Rating: 2/5
Review:
Dull and unconvincing (and poorly translated, too)
I really didn't get on with this book. I tried it because I read Alex a while ago
and thought it a decent thriller. This
was a very severe disappointment.
The story begins close to the end of the First World War in
1918 in the French lines where a frankly pantomimic villain tries to kills two
of the soldiers under his command. The
subsequent plot involves their entangled subsequent activities in conflicting
scams in the years immediately after the war…and I'm afraid I thought the whole
thing was dismally poor.
Part of the problem is in the wholly unconvincing
characterisation, which seemed to me to be clunky and clichéd, and in the
period setting which is incredibly laboured but again failed to convince or
involve me at all. The style is plodding,
and having characters say things like "The guy is overwrought," or
"Is there a problem?" made it seem utterly unlike 1918. And, oh dear - it does go on. And on and on. It takes ages for anything to happen as we're
dragged through seemingly unending descriptions of things and events which
don't convince.
Some of this is due to the translation, which I think is
verging on the insultingly bad. It is
larded with cliché and stale usages; the second paragraph of the book begins,
"He knew all too well…" which made my heart sink, and a couple of
pages later in a just a single paragraph we get "his parlous
situation", "legend had it", "the inexorable decline",
and "rested squarely on his shoulders." The whole book is like this and stale,
amateurish stuff like this simply isn't good enough from a professional
translator - or a respectable publisher, for that matter.
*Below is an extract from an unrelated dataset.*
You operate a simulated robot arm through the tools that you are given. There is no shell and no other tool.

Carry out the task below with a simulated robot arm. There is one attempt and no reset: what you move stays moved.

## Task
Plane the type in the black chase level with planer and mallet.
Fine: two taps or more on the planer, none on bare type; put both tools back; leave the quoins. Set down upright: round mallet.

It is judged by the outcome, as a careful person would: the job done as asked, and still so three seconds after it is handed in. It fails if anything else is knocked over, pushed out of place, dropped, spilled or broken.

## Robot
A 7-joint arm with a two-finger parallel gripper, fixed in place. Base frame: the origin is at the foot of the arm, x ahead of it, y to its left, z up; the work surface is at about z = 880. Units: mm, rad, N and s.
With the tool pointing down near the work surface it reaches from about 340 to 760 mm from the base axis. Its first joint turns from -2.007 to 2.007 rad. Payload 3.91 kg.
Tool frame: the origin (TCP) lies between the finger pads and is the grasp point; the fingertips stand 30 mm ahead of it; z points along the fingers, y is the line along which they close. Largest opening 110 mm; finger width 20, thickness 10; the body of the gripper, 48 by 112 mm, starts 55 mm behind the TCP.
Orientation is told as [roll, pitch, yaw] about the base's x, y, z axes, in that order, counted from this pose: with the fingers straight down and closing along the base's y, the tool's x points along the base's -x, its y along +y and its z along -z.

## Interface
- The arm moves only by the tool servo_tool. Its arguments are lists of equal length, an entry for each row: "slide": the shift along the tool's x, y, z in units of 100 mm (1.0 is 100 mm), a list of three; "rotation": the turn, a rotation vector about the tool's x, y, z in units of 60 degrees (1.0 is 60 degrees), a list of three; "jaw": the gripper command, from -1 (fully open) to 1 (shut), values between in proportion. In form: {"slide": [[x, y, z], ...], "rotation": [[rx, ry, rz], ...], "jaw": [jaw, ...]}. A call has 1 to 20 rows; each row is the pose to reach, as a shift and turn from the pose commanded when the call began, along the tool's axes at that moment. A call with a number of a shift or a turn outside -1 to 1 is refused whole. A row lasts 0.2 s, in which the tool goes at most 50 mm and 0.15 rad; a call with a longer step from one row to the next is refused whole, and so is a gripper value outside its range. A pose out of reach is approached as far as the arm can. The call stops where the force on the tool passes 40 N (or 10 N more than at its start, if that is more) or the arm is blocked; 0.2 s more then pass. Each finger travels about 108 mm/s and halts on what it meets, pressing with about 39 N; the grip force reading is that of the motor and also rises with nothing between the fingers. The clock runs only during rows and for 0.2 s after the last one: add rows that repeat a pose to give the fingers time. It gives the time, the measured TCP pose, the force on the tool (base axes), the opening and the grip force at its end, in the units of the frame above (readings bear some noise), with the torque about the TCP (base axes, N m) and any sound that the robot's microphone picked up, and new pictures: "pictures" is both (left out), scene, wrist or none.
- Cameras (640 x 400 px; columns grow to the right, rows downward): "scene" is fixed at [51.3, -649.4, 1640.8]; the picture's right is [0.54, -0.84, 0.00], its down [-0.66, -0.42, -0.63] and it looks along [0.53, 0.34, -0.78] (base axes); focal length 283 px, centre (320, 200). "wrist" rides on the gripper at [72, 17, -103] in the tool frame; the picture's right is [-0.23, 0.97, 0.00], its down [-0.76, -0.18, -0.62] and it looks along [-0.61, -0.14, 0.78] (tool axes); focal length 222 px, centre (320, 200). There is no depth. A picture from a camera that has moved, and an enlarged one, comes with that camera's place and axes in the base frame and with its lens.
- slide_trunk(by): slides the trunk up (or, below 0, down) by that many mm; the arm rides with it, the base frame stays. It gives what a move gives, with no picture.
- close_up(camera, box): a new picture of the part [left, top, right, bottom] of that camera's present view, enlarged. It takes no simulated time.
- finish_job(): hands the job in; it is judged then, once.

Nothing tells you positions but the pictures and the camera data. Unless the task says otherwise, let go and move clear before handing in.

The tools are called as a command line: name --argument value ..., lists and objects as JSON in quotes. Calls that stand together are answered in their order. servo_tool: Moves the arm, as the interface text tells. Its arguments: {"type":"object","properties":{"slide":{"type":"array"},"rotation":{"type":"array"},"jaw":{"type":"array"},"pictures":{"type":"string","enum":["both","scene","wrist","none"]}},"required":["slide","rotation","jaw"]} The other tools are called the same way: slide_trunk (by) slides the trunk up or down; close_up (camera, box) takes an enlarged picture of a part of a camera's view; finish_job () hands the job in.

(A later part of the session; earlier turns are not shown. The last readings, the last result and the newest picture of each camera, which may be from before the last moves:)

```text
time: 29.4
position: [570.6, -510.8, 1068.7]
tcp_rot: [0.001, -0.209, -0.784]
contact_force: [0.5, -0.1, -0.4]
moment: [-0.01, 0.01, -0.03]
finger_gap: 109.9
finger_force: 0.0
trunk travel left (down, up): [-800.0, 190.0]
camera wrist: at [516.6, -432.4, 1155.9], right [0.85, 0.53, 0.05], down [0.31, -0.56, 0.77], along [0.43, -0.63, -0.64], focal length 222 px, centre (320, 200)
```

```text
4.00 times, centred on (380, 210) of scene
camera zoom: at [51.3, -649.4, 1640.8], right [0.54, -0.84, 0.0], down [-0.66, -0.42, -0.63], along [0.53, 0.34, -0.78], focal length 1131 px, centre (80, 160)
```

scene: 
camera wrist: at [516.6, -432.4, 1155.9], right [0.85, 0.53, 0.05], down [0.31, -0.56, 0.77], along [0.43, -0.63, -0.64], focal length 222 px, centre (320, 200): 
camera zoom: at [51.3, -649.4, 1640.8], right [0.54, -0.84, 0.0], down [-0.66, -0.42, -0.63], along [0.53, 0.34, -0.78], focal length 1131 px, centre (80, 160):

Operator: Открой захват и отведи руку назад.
Tenses slip confusingly and randomly from
present to past, the tone is inappropriately arch or ironic in places…I
could go on, but that will do. It is
rare for me to give up on a book, but after diligently slogging through the
first 120 pages I decided that life was too short and just skimmed and sampled
the rest. It didn't get better – and I
grasped the story without having to wade through the prose, which was a
blessing.
I'm sorry to be so critical, but I really thought this was a
poor book. I have given it two stars,
but only because it wasn't quite bad enough to made me actively angry (unlike
Alex Grecian's The Yard, for example – but it's best not to get me started on
that one) but I wouldn't recommend this at all.